There are two methods you can use to make this punch, one simply warms everything together and the other involves a little showmanship by lighting a sugar-filled ladle of rum and pouring it into the punch. Either way, you will want to make sure that both your punchbowl and glasses are suitable for warm drinks.
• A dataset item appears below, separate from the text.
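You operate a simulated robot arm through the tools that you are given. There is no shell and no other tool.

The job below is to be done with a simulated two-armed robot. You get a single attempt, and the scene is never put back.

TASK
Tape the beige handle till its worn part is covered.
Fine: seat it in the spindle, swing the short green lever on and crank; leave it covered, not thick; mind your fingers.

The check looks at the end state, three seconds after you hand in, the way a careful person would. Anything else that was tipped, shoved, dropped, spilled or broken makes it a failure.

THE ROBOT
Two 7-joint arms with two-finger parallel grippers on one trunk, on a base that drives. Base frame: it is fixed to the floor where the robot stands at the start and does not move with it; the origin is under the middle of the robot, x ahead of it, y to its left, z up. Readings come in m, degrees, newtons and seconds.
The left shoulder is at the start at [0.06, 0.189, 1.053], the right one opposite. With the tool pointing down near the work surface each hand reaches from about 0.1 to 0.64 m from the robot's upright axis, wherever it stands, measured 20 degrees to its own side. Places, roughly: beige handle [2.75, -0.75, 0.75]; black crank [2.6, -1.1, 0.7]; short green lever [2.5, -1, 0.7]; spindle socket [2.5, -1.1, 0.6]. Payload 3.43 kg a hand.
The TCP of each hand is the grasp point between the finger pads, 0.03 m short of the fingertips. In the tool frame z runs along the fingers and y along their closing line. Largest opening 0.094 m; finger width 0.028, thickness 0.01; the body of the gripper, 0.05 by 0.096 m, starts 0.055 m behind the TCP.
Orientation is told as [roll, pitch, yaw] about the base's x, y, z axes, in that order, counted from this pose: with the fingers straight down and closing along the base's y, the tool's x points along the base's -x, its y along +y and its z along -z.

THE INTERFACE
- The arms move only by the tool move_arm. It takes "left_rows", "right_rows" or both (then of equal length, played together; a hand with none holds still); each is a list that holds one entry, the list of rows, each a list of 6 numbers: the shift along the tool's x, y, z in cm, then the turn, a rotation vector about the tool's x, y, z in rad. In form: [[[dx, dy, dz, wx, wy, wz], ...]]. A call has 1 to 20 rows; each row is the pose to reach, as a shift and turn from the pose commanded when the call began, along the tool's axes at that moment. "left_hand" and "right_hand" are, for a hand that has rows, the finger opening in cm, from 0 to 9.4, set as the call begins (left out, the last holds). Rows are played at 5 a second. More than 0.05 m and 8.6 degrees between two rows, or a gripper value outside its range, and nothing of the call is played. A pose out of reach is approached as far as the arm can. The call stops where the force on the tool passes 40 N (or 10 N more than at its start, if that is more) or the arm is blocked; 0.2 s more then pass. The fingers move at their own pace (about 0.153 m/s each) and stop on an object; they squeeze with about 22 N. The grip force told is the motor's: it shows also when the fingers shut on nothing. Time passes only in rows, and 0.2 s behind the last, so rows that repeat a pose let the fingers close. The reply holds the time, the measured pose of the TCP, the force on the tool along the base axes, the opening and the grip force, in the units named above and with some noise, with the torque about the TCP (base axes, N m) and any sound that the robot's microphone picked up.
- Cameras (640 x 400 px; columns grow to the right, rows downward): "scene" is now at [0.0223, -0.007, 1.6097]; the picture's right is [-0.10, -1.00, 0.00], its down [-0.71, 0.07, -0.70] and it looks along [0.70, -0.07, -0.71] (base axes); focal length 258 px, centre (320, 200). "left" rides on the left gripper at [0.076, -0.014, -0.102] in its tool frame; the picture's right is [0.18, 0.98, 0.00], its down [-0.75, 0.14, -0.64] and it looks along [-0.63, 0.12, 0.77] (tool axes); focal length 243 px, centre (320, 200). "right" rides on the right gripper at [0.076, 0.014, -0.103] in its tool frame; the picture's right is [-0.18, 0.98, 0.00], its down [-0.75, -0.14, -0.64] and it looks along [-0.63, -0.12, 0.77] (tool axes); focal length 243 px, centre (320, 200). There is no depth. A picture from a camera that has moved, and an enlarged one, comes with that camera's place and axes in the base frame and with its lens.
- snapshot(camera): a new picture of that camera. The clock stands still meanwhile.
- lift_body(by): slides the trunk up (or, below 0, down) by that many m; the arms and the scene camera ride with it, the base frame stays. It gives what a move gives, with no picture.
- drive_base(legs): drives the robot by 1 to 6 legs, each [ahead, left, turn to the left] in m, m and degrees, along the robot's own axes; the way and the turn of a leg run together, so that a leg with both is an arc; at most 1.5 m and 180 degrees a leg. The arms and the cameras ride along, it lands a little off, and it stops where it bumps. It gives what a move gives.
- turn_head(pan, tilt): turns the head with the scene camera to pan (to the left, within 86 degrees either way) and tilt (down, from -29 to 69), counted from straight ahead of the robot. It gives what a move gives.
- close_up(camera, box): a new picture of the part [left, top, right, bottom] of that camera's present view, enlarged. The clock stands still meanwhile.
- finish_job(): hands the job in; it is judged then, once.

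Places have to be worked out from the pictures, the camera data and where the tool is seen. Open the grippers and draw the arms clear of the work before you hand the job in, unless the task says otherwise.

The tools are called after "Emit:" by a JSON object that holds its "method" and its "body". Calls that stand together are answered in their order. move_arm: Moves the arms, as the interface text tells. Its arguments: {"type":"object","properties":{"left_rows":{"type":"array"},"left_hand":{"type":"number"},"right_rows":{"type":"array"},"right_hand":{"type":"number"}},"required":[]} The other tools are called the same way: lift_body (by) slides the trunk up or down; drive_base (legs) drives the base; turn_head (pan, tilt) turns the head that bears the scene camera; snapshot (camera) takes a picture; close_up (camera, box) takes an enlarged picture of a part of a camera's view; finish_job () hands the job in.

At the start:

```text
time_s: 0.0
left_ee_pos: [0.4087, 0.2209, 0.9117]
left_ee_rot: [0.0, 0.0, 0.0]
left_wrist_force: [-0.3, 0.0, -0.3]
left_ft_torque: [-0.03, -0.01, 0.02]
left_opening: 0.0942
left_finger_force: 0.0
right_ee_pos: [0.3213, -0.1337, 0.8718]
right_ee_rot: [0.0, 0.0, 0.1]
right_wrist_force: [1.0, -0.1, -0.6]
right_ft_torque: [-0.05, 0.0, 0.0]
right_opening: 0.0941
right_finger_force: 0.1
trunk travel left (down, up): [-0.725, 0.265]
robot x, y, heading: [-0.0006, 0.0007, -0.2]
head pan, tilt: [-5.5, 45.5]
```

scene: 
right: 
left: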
As with any drink that is flamed, caution should be taken when making igniting the ladle.
Prep Time: 20 minutes
Total Time: 20 minutes
Yield: Punchbowl (27 servings)
- 750 ml bottle dark rum
- 750 ml bottle dry red wine
- 3 cups strong, brewed tea
- 2 cups sugar
- 1/2 cup orange juice
- 1/2 cup lemon juice
- Season fruits for garnish
Method one (no flame):
- Heat, but do not allow to boil, the all of the ingredients in a saucepan or chafing dish.
- Stir well, ensuring all of the sugar is dissolved.
- Pour the heated mix into a heat-proof punch bowl and add seasonal fruits like orange slices and cranberries.
- Serve warm.
Method two (flamed):
- Heat, but do not allow to boil, the wine, tea, lemon and orange juices in a saucepan or chafing dish.
- Pour the heated mix into a heat-proof punch bowl.
- Place as much sugar as possible into a large ladle and any excess sugar into the punch bowl.
- Saturate the sugar in the ladle with rum.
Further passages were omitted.